» The tasks:
[A] Set down the document text as it stands from "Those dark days" to "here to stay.", and nothing more.
[B] Your answer continues the document text from its final sentence.

» Document text:
Time was when early music was a 6 p.m. concert, Baroque began with Bach and ended with Corelli’s Christmas Concerto, and speeds were so portentously slow that you’d have to start the B Minor Mass shortly after lunch in order to make it home in time for bed.
Those dark days — caught between Baroque and a hard place — are over now. Period ensembles have never been better or more numerous, Handel and Monteverdi are a staple of operatic programming, and even Vivaldi, Cavalli, Cesti and Steffani are making their mark. Baroque is back, and this time it’s here to stay.
One of the biggest success stories of recent years is the Globe’s new indoor theatre. Opened just last year, it’s already hard to remember musical life before the Sam Wanamaker Playhouse. Seating just 340, its meticulously recreated 17th-century interior is the perfect frame for period operas intended to place their performers in knee-groping, beard-stroking proximity to their audience. Crucially, it’s the space that has finally solved the problem of early opera for the Royal Opera, allowing the company to tackle a whole new repertoire with a success its own unwieldy house would never allow.

» Available data:
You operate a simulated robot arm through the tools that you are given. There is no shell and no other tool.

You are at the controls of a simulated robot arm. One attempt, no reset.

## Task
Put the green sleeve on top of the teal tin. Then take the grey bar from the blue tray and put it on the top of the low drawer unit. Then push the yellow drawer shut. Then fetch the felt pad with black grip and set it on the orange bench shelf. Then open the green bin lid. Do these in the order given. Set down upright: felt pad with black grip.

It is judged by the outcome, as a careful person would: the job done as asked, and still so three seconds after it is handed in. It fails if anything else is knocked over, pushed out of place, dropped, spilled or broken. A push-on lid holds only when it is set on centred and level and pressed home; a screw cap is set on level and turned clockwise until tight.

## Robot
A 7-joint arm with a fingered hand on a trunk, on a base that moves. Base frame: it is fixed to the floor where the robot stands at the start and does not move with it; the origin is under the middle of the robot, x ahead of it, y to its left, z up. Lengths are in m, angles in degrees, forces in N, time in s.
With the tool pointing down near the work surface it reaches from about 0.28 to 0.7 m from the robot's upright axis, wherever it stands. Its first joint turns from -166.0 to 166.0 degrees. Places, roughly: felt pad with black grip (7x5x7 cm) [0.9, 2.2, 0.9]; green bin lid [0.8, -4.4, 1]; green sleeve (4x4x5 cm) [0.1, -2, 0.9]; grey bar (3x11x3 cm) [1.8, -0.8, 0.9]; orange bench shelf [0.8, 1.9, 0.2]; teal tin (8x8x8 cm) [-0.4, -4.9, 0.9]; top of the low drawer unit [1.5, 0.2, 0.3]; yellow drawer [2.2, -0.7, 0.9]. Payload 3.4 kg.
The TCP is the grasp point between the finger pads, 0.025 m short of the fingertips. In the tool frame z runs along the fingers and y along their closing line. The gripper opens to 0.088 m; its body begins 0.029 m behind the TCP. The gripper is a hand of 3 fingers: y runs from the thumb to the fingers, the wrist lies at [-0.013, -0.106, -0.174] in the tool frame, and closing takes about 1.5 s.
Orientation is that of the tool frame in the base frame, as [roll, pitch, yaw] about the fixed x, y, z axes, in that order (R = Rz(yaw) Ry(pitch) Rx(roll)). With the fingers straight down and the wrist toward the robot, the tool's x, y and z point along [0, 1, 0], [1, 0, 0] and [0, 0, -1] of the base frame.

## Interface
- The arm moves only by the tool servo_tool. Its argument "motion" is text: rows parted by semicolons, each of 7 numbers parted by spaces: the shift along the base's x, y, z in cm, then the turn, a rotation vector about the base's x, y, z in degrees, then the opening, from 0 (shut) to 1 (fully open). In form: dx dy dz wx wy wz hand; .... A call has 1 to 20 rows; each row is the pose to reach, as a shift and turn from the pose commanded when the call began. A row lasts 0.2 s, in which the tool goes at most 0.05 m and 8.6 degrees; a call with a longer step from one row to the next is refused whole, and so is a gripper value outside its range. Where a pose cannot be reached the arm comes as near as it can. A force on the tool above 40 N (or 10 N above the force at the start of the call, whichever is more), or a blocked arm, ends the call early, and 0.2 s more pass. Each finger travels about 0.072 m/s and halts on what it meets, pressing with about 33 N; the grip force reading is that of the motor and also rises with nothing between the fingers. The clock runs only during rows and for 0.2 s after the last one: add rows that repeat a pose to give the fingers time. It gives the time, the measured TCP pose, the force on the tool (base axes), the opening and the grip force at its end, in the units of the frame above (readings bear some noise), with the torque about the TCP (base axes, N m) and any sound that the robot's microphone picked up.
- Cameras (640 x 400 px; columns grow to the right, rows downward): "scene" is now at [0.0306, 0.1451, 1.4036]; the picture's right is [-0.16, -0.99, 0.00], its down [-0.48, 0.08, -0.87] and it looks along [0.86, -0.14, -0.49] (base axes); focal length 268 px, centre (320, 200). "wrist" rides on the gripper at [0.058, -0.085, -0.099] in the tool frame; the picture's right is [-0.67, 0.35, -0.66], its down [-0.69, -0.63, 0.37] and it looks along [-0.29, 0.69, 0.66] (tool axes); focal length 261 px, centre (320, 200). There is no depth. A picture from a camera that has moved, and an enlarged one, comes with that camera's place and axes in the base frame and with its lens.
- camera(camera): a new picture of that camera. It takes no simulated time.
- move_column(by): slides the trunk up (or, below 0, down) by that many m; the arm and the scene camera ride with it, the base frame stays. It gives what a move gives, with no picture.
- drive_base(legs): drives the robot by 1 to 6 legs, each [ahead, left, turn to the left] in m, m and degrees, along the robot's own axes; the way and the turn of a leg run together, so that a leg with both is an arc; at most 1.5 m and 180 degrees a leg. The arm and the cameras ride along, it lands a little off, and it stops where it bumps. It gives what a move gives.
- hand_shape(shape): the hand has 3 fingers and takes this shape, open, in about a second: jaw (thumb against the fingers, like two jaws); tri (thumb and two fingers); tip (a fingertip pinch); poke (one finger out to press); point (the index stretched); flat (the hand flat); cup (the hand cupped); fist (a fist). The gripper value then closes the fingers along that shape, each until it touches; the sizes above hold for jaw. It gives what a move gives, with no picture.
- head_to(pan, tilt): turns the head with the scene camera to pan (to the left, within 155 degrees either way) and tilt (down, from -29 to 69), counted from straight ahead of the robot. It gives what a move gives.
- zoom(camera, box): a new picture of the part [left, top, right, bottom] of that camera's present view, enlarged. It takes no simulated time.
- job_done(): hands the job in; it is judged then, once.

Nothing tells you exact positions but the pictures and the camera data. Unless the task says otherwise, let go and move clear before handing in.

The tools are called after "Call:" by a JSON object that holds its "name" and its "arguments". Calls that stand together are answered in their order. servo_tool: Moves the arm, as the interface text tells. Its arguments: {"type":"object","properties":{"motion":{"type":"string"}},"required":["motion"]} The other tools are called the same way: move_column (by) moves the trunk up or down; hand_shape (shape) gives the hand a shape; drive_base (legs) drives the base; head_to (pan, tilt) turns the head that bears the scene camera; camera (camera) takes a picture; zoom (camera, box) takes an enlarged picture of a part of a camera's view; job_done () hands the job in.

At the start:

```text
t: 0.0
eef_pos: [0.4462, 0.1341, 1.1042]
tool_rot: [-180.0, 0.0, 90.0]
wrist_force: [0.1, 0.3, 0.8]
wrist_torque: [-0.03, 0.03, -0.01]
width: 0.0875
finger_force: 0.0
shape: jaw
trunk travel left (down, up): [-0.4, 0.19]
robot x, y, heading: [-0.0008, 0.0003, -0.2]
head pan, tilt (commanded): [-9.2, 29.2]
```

» Answers per task:
[A]
Those dark days — caught between Baroque and a hard place — are over now. Period ensembles have never been better or more numerous, Handel and Monteverdi are a staple of operatic programming, and even Vivaldi, Cavalli, Cesti and Steffani are making their mark. Baroque is back, and this time it’s here to stay.

[B]
You couldn’t imagine a greater contrast than that between the Royal Opera’s in-house 2008 La Calisto (distant, scratchy, ill at ease) and the giddy, romping delight of its debut Wanamaker production, a staging of Cavalli’s L’Ormindo. If the follow-up show — Rossi’s Orpheus — lacks the musical quality of Cavalli, it makes up for it in the determined charm and inexhaustible energy of its performance. Keith Warner’s production (with a little help from Christopher Cowell’s knowing English translation) swaps Italy for Caroline England in a tragicomedy whose deliberate anachronisms chafe with a friction as delicious as Euridice’s comic death scene.

Comments
Join the debate for just $5 for 3 months
Be part of the conversation with other Spectator readers by getting your first three months for $5.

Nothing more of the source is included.